Unterstützend wirken können während der Therapie Serotonin-Wiederaufnahmehemmer, also Antidepressiva, die das Gleichgewicht im Gehirnstoffwechsel wiederherstellen sollen, indem sie die Verfügbarkeit des Botenstoffs Serotonin verbessern. „Medikamente können helfen, Menschen mit einer Angsterkrankung überhaupt therapiefähig zu machen“, erklärt die Psychiaterin Alm. Nur in bestimmten Ausnahmefällen und Notfallsituationen verordnen Ärzte Benzodiazepine als Beruhigungsmittel. Diese können schnell abhängig machen. Leichte Angstzustände lassen sich bisweilen mit pflanzlichen Arzneimitteln wie Lavendelöl lindern. Baldrian hilft bei Schlafstörungen.
Dass sich Katharina Domschke als Therapeutin einst auf dieses Gebiet spezialisiert hat, hat übrigens einen guten Grund: „Angststörungen lassen sich sehr gut behandeln. Wir haben bei diesen Erkrankungen meis-tens recht schnelle Therapieerfolge.“
So können Sie Ihrer Angst begegnen
■ Erkennen Sie Ihre Angst. Herzrasen, Kopfschmerz oder Schwindel müssen kein Zeichen für eine körperliche Krankheit sein. Sie sind auch typisch für Angststörungen.
■ Atmen Sie ruhig durch. Konzentrieren Sie sich nicht auf die Symptome, sondern bleiben Sie in der Situation. Sie wird vorübergehen.
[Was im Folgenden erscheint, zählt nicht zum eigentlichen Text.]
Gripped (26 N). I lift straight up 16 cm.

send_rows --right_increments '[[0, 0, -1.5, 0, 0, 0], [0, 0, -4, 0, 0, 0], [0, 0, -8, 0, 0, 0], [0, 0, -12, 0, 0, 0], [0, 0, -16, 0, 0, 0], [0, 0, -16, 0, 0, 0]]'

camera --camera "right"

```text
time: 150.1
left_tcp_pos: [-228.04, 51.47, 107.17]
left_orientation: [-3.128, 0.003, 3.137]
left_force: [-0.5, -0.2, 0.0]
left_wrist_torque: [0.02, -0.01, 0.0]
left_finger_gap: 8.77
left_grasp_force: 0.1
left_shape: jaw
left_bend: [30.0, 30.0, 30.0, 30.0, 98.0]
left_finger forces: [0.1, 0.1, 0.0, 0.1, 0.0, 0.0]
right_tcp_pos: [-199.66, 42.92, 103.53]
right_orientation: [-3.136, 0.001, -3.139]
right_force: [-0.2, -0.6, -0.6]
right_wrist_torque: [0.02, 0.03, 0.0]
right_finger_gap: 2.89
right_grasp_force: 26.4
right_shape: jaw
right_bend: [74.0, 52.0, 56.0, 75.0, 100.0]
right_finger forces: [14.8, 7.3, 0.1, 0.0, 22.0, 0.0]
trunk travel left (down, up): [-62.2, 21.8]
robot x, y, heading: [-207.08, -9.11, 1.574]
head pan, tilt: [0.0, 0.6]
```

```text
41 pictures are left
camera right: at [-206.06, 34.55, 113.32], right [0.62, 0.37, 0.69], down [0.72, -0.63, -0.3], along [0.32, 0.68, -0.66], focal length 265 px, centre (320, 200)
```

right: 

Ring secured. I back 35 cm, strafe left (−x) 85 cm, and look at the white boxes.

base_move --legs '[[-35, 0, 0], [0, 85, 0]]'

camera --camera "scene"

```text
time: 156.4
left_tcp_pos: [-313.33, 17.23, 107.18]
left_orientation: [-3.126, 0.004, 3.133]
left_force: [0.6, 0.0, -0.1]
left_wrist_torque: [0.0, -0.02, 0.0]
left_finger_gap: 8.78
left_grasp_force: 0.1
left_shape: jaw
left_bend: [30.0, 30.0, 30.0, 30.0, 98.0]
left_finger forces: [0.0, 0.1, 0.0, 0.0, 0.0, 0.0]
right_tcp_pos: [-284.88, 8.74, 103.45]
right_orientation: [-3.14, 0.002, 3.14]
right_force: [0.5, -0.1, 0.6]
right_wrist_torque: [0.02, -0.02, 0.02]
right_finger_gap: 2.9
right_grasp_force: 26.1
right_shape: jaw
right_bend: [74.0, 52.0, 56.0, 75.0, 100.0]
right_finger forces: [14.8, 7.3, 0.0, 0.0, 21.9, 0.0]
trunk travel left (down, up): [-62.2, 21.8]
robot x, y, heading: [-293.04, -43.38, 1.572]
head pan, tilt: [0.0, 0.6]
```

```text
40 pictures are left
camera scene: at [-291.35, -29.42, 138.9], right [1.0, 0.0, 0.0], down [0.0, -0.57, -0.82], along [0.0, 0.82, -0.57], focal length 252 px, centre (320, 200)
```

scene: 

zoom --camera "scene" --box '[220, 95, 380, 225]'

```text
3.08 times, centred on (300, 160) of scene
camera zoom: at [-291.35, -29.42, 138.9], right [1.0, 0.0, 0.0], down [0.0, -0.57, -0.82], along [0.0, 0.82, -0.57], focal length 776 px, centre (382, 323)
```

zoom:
■ Vermeiden Sie Angstsituationen nicht. „Schauen Sie der Angst bewusst ins Gesicht“, rät die Psychiaterin Katharina Domschke. „Seien Sie bei kleinen Erfolgen stolz auf sich.“
■ Werden Sie aktiv. Sport stärkt das Selbstvertrauen und wirkt stressmindernd.
■ Holen Sie sich Hilfe. Bleiben die Ängste über mehrere Wochen, scheuen Sie sich nicht, professionelle Hilfe in Anspruch zu nehmen.